BEGIN Document text

Hurricane Fiona brought many changes to our Island landscape: some dramatic, others subtle, and a few that are – paradoxically – both. Here’s one in that last category, a dramatic change that may be hard to notice unless you know what to look for. Can you see what is very out of place in Photo 1?


Photo 1: Can you spot what's wrong in this picture? Hint: those are Cat-tail (Typha latifolia) seed heads peeking out of fresh sand.

In the centre of the photo are some Cat-tail (Typha latifolia) seed heads, rising out of pure sand like Ozymandias in the desert. Around those sentinels are more Cat-tail stalks, partially buried. This is a plant of freshwater wetlands, so what is it doing in this dry, sandy, salty spot? The answer is clear nearby, where a wave of newly deposited sand meets a freshwater wetland (Photo 2). Fiona didn’t just peel sand away from PEI’s coast, it also pushed sand inland, in this case burying a wetland.


Photo 2: The mystery of the Cat-tails in sand is solved nearby: Hurricane Fiona pushed tons of fresh sand from the shore inland, partially burying this freshwater wetland.

END Document text

▸ **Problem statement**
Write out the document text from "In the centre" to "this freshwater wetland.", both included.

BEGIN Dataset section

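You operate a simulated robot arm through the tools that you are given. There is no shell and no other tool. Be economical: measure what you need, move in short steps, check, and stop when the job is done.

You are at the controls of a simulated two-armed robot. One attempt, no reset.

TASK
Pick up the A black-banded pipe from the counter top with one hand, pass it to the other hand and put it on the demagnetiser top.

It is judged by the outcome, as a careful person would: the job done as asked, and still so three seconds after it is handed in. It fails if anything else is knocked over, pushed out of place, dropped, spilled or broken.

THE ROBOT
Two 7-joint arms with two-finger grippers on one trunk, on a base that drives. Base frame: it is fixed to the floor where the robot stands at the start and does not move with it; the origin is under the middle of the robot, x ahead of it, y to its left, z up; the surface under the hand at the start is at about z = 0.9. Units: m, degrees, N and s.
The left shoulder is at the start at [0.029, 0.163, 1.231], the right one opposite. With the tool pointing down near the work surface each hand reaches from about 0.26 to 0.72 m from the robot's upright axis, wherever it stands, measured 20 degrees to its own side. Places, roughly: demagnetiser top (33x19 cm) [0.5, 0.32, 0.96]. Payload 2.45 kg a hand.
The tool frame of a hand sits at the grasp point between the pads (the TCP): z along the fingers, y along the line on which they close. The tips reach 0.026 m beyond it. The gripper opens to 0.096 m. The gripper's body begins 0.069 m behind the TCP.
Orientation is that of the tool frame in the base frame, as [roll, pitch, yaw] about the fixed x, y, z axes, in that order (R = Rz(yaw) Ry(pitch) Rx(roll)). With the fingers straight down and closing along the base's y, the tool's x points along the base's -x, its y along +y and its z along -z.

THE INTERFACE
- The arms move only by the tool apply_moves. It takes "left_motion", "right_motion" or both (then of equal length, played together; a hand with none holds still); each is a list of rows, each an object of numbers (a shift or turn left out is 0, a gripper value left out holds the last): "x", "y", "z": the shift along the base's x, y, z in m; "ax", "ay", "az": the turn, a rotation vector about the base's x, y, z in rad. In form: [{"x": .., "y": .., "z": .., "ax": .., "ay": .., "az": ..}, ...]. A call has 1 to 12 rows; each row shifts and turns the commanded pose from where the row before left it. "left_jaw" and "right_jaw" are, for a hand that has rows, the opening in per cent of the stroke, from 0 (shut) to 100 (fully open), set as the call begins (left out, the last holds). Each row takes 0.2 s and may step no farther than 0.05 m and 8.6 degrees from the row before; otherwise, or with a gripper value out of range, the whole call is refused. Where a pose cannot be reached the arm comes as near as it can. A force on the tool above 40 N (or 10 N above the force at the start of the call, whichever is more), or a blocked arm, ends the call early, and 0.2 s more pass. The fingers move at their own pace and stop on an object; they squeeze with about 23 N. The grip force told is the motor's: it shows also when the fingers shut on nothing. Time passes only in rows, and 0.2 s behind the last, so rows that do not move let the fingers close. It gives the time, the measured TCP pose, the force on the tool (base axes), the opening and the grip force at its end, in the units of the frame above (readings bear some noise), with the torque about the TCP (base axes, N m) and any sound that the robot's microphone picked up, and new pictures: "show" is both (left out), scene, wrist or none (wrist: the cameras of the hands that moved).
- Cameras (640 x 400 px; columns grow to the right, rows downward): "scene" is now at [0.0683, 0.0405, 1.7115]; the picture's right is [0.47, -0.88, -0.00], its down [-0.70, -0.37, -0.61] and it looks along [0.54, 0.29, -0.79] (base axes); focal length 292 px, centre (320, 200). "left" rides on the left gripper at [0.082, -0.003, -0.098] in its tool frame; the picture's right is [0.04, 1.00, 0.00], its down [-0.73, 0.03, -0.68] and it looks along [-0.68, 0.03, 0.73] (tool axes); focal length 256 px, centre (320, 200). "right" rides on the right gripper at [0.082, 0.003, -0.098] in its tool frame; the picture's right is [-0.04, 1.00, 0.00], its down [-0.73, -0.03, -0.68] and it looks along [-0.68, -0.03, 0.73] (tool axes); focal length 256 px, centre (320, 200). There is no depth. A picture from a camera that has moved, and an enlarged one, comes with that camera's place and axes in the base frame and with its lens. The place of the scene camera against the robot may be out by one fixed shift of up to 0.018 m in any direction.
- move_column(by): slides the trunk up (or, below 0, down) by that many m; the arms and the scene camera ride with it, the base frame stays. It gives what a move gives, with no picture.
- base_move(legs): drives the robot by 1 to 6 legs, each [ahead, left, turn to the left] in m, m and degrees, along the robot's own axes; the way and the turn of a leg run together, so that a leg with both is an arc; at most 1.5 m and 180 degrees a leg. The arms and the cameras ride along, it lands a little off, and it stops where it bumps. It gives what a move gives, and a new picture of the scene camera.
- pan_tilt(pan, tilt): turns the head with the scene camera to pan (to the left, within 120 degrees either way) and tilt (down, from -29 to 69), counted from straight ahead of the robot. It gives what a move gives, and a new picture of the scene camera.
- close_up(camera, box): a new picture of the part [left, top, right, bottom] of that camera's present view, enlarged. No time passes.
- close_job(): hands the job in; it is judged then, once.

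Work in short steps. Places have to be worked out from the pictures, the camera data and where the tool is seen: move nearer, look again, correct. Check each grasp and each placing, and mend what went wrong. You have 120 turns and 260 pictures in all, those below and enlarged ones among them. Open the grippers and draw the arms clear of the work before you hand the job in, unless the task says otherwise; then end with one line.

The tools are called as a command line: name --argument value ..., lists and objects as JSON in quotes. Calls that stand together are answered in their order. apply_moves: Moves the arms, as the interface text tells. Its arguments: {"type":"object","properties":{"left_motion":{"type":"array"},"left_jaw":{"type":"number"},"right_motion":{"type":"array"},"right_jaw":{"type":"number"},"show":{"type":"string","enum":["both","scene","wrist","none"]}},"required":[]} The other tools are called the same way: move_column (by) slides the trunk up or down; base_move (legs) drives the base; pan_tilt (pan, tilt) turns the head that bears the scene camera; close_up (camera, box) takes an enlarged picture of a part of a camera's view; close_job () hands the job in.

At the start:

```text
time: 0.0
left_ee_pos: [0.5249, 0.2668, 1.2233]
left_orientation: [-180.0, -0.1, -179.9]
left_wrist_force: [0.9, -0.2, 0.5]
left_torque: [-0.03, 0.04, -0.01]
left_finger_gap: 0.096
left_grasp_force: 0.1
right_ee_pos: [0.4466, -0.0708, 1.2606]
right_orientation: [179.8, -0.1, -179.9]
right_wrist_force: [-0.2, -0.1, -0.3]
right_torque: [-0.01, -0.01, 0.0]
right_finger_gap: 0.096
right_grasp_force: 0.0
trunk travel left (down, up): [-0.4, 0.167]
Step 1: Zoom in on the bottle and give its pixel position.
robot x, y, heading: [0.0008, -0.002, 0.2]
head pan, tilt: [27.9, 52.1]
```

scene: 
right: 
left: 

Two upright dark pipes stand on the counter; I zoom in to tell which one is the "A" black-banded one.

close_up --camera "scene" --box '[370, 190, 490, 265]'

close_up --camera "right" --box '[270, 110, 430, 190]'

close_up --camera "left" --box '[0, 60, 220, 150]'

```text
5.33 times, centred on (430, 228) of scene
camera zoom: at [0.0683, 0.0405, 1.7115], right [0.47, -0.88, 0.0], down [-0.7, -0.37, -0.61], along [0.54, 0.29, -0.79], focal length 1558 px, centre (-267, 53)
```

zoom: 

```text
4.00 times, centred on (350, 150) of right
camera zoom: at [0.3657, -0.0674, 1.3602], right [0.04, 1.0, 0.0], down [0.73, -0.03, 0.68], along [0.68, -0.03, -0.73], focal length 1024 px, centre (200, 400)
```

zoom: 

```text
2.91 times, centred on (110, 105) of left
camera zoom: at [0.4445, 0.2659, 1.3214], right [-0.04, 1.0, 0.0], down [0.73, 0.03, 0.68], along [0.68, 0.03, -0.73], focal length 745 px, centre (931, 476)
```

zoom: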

END Dataset section

▸ **Written answer**
In the centre of the photo are some Cat-tail (Typha latifolia) seed heads, rising out of pure sand like Ozymandias in the desert. Around those sentinels are more Cat-tail stalks, partially buried. This is a plant of freshwater wetlands, so what is it doing in this dry, sandy, salty spot? The answer is clear nearby, where a wave of newly deposited sand meets a freshwater wetland (Photo 2). Fiona didn’t just peel sand away from PEI’s coast, it also pushed sand inland, in this case burying a wetland.


Photo 2: The mystery of the Cat-tails in sand is solved nearby: Hurricane Fiona pushed tons of fresh sand from the shore inland, partially burying this freshwater wetland.